- _Prompt_
Select, from the data, each line where "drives" occurs.

---- Data

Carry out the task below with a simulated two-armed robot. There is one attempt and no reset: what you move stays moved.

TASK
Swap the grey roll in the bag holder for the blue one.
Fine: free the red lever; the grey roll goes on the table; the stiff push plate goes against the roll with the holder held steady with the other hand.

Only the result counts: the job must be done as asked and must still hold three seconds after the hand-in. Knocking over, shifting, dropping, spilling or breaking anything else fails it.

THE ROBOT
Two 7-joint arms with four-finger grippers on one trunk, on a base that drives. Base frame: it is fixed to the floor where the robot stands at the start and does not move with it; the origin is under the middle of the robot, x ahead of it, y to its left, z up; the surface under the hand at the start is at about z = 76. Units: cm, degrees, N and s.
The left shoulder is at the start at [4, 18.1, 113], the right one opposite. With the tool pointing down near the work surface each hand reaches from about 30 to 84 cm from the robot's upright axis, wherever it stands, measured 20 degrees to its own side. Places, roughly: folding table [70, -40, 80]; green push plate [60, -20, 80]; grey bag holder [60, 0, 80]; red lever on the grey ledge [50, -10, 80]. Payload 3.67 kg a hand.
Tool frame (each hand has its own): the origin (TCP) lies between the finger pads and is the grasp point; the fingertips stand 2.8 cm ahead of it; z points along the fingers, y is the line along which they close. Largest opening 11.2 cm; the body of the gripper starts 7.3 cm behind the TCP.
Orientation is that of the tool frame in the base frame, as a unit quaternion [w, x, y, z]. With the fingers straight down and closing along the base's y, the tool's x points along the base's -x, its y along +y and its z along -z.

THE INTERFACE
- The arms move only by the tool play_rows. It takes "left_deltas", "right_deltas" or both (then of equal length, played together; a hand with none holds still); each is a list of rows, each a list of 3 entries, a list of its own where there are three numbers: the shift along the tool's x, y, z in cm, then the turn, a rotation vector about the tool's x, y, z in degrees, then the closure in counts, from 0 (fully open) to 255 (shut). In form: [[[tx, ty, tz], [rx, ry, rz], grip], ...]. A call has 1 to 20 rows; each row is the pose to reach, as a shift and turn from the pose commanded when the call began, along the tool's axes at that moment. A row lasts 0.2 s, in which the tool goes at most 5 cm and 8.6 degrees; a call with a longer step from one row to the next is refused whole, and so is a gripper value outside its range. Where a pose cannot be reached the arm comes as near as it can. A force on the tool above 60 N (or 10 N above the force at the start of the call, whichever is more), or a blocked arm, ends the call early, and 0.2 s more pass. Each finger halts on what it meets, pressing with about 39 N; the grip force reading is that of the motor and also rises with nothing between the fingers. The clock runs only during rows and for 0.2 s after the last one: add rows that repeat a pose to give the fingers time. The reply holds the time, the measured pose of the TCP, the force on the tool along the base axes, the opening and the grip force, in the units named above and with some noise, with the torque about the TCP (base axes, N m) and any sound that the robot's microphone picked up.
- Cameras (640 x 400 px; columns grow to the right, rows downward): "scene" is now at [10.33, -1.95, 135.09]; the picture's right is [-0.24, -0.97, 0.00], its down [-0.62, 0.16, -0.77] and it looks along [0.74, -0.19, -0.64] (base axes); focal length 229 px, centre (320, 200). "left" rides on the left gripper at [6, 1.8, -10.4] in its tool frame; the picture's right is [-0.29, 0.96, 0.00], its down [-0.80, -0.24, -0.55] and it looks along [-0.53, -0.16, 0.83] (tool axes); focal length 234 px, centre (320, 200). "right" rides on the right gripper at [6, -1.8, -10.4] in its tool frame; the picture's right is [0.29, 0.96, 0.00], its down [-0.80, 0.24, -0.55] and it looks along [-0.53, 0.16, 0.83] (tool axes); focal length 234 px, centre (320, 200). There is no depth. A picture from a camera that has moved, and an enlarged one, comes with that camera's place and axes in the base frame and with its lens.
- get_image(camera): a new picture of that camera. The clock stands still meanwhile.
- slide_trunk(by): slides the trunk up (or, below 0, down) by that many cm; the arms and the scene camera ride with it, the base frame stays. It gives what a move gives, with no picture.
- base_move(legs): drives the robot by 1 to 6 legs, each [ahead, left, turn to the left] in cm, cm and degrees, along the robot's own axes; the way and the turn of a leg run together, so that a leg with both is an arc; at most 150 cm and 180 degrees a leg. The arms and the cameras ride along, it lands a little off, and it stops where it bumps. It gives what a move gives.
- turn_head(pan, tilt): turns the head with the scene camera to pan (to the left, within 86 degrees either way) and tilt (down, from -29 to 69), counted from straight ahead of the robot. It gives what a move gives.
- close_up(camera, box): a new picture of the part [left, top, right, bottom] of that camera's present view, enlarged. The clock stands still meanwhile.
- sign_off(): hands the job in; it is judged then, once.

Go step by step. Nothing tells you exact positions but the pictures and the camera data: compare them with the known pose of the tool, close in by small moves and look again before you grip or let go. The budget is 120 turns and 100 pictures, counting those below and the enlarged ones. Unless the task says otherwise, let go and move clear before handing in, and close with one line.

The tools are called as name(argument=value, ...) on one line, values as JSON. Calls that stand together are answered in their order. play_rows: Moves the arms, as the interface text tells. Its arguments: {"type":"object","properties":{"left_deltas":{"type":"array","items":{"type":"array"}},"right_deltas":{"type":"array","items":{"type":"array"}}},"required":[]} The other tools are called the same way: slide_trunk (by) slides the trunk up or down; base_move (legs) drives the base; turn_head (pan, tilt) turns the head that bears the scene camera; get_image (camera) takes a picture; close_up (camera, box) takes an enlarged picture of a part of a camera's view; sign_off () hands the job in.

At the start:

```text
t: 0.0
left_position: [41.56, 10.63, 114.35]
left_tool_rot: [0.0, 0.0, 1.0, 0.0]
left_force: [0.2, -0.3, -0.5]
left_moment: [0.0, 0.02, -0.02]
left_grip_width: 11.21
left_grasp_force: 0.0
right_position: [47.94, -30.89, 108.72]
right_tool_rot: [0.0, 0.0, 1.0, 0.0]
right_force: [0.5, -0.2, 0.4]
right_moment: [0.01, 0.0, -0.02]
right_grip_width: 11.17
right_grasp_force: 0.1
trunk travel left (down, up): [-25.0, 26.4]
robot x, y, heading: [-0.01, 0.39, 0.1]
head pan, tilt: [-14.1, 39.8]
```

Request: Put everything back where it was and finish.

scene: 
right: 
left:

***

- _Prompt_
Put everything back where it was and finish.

--------

- _Answer below_
Two 7-joint arms with four-finger grippers on one trunk, on a base that drives. Base frame: it is fixed to the floor where the robot stands at the start and does not move with it; the origin is under the middle of the robot, x ahead of it, y to its left, z up; the surface under the hand at the start is at about z = 76. Units: cm, degrees, N and s.
- base_move(legs): drives the robot by 1 to 6 legs, each [ahead, left, turn to the left] in cm, cm and degrees, along the robot's own axes; the way and the turn of a leg run together, so that a leg with both is an arc; at most 150 cm and 180 degrees a leg. The arms and the cameras ride along, it lands a little off, and it stops where it bumps. It gives what a move gives.
The tools are called as name(argument=value, ...) on one line, values as JSON. Calls that stand together are answered in their order. play_rows: Moves the arms, as the interface text tells. Its arguments: {"type":"object","properties":{"left_deltas":{"type":"array","items":{"type":"array"}},"right_deltas":{"type":"array","items":{"type":"array"}}},"required":[]} The other tools are called the same way: slide_trunk (by) slides the trunk up or down; base_move (legs) drives the base; turn_head (pan, tilt) turns the head that bears the scene camera; get_image (camera) takes a picture; close_up (camera, box) takes an enlarged picture of a part of a camera's view; sign_off () hands the job in.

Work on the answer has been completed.